====== Extracted text ======

Materials Our Innovative
Let's start with our
If you want to see gold flowing, make sure you heat it up at high temperatures: in fact, it melts at more than 1000 °C!
However, you can see our liquid.goold flowing even at room temperature. Our gold platelets shine like gold and are happy to flow in a wide range of different solvents!
What about our light.goold?
You might wonder what makes our material so light and unique. We share the answer in an intuitive way.
Imagine to take two equivalent jars: one of them you fill it in with iron nails, and the other one with water. Which one would be heavier to carry? The answer is the first glass, as iron has a higher density than water.
If we replace iron with gold, and water with a polymer, such as polystyrene, our comparison gets even more drastic: while water and polystyrene (PS) have a similar density, the density of gold is almost three times the one of iron!
To fully understand the impact that such a difference has on our material, we need to also clarify the meaning of carat (K). The carats scale quantifies the mass fraction of gold in a given alloy: 0K corresponds to 0 wt% (weight fraction) of gold, while 24K corresponds to 100 wt%. Pure gold is soft, and for applications it is therefore always blended with other metals (like copper and silver) to improve the mechanical properties and to modify the colour of the final materials. Often, the created alloys are 18K, that means 75 wt% of gold.

====== Stored data ======

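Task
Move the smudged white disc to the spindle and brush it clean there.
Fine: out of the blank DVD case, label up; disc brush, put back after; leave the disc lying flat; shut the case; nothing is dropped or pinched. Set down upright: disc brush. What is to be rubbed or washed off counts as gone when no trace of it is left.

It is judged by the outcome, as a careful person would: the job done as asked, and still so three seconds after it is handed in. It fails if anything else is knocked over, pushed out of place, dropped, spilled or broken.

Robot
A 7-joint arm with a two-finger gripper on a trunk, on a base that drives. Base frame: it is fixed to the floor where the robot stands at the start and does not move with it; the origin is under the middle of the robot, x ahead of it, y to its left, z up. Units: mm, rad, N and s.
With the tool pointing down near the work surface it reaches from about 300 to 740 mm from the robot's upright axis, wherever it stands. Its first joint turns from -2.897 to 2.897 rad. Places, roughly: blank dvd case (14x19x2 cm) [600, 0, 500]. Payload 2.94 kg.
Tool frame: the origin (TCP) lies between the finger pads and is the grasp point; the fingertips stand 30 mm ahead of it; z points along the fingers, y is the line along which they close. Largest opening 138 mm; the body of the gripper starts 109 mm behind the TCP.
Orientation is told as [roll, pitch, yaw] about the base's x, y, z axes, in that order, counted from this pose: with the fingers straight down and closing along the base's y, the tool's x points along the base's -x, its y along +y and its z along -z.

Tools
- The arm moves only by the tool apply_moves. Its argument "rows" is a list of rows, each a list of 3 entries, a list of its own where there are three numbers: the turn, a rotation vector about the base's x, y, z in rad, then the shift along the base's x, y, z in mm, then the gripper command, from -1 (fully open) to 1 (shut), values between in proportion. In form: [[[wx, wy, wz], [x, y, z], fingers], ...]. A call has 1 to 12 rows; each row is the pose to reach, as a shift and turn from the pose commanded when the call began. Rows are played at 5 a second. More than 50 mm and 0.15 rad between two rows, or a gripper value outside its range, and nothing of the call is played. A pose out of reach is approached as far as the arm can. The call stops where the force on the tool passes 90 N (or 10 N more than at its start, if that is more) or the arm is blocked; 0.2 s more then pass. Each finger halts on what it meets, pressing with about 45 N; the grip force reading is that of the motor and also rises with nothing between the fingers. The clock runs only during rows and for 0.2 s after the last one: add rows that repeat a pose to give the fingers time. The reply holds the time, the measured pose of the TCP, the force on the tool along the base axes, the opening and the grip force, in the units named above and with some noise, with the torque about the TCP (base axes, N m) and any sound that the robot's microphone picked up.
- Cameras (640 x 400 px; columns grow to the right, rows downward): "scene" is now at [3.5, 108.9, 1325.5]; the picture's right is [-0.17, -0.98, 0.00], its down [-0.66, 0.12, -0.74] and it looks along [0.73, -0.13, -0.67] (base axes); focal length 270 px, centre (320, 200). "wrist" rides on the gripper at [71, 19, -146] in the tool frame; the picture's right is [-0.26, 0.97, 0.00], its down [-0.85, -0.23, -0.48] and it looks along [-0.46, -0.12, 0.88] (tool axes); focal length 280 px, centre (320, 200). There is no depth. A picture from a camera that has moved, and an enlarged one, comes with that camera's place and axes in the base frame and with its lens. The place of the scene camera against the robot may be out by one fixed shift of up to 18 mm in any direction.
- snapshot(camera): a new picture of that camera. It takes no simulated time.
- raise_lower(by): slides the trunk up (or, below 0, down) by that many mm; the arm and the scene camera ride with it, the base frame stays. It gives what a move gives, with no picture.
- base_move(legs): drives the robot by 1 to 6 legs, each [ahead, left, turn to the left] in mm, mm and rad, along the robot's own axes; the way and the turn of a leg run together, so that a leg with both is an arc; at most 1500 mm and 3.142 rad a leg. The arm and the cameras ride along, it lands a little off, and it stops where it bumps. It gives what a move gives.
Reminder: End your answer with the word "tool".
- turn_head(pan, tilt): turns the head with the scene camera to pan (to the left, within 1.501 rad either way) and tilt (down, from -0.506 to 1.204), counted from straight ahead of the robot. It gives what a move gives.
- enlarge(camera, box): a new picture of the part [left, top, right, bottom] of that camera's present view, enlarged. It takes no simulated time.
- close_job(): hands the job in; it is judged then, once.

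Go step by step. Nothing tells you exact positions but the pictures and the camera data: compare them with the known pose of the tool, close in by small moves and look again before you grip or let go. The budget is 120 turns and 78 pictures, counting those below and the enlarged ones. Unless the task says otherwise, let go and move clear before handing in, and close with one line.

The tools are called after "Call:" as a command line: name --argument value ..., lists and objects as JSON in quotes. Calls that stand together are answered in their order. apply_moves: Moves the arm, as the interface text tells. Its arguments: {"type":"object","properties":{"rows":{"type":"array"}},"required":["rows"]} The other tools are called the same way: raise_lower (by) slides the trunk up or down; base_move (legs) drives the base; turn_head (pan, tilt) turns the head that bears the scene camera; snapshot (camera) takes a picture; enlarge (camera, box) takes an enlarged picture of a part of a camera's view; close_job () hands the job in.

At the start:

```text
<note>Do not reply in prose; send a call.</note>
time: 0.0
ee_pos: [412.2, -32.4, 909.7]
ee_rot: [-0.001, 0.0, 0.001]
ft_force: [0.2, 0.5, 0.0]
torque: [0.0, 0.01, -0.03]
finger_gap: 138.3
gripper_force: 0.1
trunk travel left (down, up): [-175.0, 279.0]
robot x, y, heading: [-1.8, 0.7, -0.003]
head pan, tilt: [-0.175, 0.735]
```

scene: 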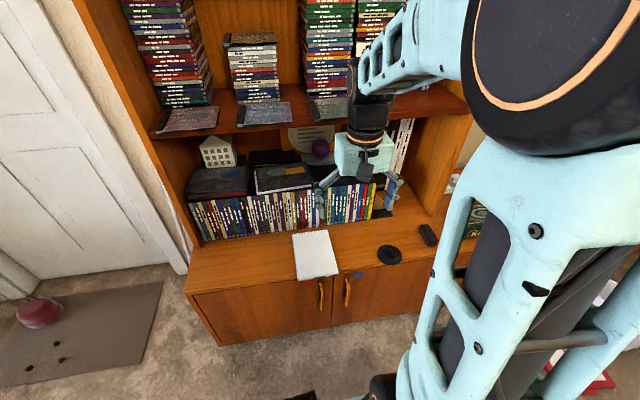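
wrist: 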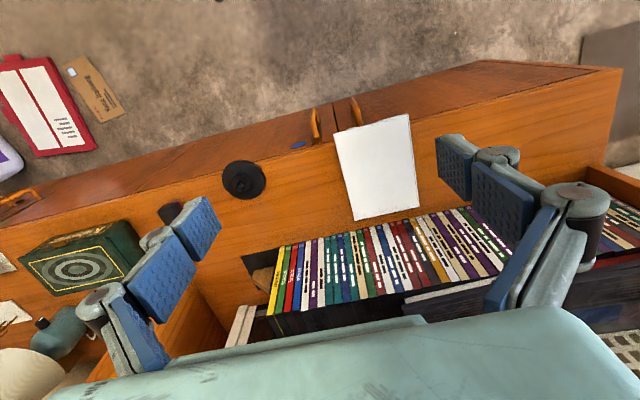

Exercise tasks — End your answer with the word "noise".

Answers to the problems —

======

Exercise tasks —
(1) Repeat the span of the extracted text whose first words are "Materials Our Innovative" and whose last words are "an intuitive way.".
(2) Write the next part of the extracted text, the one that starts with "Materials Our Innovative".

Answers to the problems —
(1)
Materials Our Innovative
Let's start with our
If you want to see gold flowing, make sure you heat it up at high temperatures: in fact, it melts at more than 1000 °C!
However, you can see our liquid.goold flowing even at room temperature. Our gold platelets shine like gold and are happy to flow in a wide range of different solvents!
What about our light.goold?
You might wonder what makes our material so light and unique. We share the answer in an intuitive way.

(2)
If we considers an 18K gold-silver alloy, due to the fact that the densities of the two materials are comparable, the final material has a density that is close to 16 g/cm3 and the volume fraction (v/v%) of gold is close to 60%. However, if we consider our light.goold, which is a 18K gold-polymer alloy, the densities are strikingly diverse! Typical polymers have densities ten times lower than silver: this allows the creation of an alloy with a maximum density of 3.6 g/cm3 .
Here is our magic recipe. An 18K alloy that shines like gold and that is almost as light as aluminium, and that blends the advantages of the metallic and polymeric materials we use!
Want to know something more
about our 2D.goold?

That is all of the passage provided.